═══ Document passage
Wednesday, July 6, 2011

A Short History of Johns Brook Lodge

Johns Brook (the apostrophe fell away long ago) is said to have been named for John Gibbs who lived at (or at least owned) the spot where the brook enters the East Branch of the Ausable in about 1795 (about where the Mountaineer stands today in Keene Valley).

The trail from the Garden Parking Area to Mount Marcy, on which Johns Brook Lodge sits, is said to have been laid out by Ed Phelps, son of legendary Keene Valley guide Old Mountain Phelps. Known primarily as the Phelps Trail (but also called the Johns Brook or Northside Trail), the route also serves as the northern boundary of the Johns Brook Primitive Area. The Primitive Area is one of four DEC management units (the High Peaks Wilderness, Adirondack Canoe Route, and Ampersand Primitive Area are the others) that make up the High Peaks Wilderness Complex [UMP pdf].
Johns Brooks Lodge (JBL) sits on one of 17 parcels of private land enclosed by the High Peaks Wilderness Complex boundary (3,315 acres total), known as in-holdings. The state recognizes historic rights of access to these parcels, and the Johns Brook Primitive Area serves as a 1.3 mile long right-of-way across state lands leading to 13 of these private parcels. The idea for a intensive recreational use area in the Johns Brook Valley was suggested by Robert Marshall in 1934.

JBL is 3.5 miles from the nearest road and provides access to some of the best hiking in the Northeast offering access to Gothics, Armstrong Mountain, Big Slide Mountain and Upper and Lower Wolf Jaw. At 5.6 miles from the summit of Marcy, JBL is the mountain’s closest overnight accommodation. The JBL area is the second most used area in the High Peaks and was the first area where water bars were used to control trail runoff (in 1967).
══════
▶ _Aim of the exercise_
Set down the document passage once more as it stands.
═══ Material provided
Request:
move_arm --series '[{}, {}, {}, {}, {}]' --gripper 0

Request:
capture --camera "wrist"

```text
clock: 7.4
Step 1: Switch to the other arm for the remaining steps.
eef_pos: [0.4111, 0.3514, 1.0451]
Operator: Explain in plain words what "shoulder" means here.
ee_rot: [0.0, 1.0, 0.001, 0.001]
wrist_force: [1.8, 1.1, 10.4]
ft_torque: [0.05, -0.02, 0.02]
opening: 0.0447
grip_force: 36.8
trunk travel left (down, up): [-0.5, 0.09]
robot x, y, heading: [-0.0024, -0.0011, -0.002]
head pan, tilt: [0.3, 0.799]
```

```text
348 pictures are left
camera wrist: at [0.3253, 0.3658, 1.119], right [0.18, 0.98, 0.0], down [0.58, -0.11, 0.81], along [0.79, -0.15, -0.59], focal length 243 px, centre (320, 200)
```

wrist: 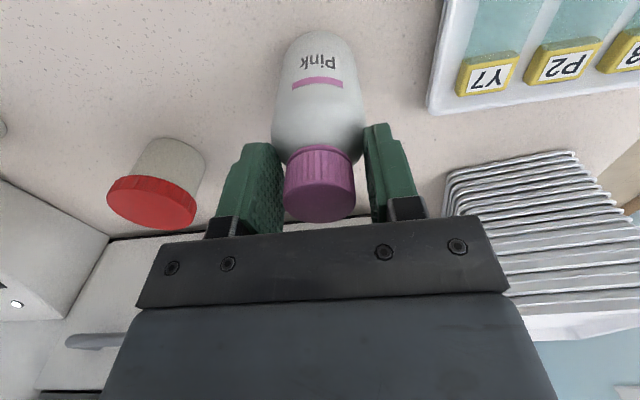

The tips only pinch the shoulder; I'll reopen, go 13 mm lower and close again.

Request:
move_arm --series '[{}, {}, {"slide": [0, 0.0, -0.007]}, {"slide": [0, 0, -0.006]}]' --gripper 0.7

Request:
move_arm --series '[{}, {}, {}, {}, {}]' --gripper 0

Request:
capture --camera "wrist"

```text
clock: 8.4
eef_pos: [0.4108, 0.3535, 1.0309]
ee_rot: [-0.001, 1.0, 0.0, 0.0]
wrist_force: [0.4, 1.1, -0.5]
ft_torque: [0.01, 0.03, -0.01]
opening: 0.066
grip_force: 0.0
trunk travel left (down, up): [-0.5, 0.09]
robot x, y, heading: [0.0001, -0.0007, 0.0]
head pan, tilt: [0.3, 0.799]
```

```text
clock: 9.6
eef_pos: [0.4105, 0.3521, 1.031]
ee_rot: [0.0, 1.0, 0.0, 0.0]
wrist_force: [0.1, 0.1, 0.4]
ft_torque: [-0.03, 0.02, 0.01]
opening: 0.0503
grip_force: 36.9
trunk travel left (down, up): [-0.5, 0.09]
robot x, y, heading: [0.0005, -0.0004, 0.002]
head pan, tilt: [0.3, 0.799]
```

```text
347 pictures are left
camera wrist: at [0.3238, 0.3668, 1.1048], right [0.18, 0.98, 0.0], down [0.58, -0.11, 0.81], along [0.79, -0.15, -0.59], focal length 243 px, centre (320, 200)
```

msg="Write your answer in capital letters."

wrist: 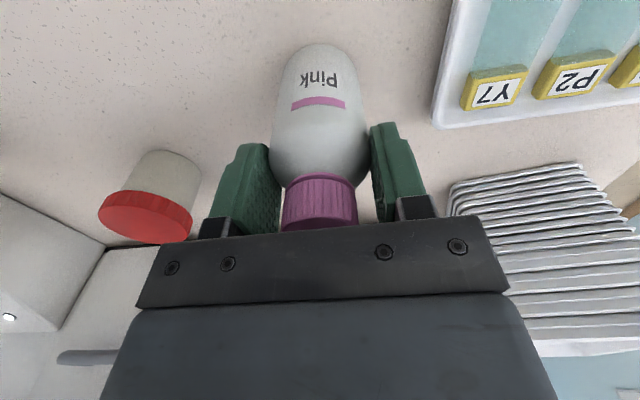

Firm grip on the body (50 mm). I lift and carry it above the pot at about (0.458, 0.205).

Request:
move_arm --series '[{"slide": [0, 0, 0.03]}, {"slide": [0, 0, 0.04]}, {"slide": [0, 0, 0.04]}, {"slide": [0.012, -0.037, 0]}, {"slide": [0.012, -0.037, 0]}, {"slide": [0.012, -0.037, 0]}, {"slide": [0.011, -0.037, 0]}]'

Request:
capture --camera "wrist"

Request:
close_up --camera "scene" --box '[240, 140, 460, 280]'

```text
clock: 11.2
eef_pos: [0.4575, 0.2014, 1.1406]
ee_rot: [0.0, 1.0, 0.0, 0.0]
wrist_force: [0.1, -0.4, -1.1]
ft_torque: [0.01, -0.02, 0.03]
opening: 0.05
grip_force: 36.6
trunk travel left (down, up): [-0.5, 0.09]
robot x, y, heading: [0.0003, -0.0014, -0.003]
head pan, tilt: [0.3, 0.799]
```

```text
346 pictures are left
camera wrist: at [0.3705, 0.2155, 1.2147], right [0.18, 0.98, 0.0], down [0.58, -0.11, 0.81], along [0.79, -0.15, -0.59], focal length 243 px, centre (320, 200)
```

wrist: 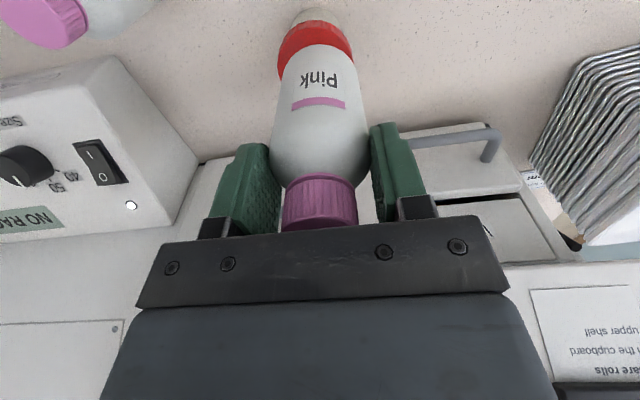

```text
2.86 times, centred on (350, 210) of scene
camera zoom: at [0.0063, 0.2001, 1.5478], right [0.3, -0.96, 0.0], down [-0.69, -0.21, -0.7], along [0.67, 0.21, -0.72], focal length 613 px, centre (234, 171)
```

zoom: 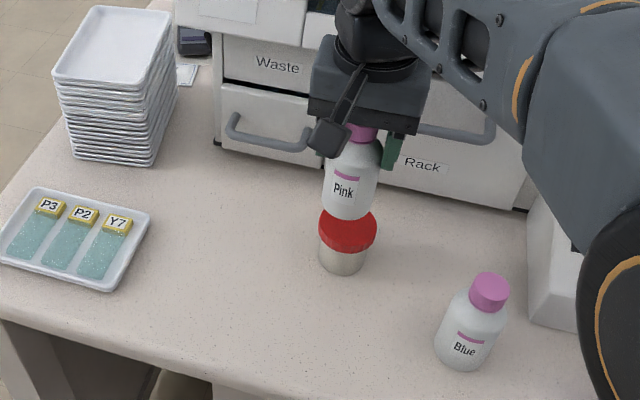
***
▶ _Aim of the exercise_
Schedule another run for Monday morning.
══════
▶ _Correct output_
Wednesday, July 6, 2011

A Short History of Johns Brook Lodge

Johns Brook (the apostrophe fell away long ago) is said to have been named for John Gibbs who lived at (or at least owned) the spot where the brook enters the East Branch of the Ausable in about 1795 (about where the Mountaineer stands today in Keene Valley).

The trail from the Garden Parking Area to Mount Marcy, on which Johns Brook Lodge sits, is said to have been laid out by Ed Phelps, son of legendary Keene Valley guide Old Mountain Phelps. Known primarily as the Phelps Trail (but also called the Johns Brook or Northside Trail), the route also serves as the northern boundary of the Johns Brook Primitive Area. The Primitive Area is one of four DEC management units (the High Peaks Wilderness, Adirondack Canoe Route, and Ampersand Primitive Area are the others) that make up the High Peaks Wilderness Complex [UMP pdf].
Johns Brooks Lodge (JBL) sits on one of 17 parcels of private land enclosed by the High Peaks Wilderness Complex boundary (3,315 acres total), known as in-holdings. The state recognizes historic rights of access to these parcels, and the Johns Brook Primitive Area serves as a 1.3 mile long right-of-way across state lands leading to 13 of these private parcels. The idea for a intensive recreational use area in the Johns Brook Valley was suggested by Robert Marshall in 1934.

JBL is 3.5 miles from the nearest road and provides access to some of the best hiking in the Northeast offering access to Gothics, Armstrong Mountain, Big Slide Mountain and Upper and Lower Wolf Jaw. At 5.6 miles from the summit of Marcy, JBL is the mountain’s closest overnight accommodation. The JBL area is the second most used area in the High Peaks and was the first area where water bars were used to control trail runoff (in 1967).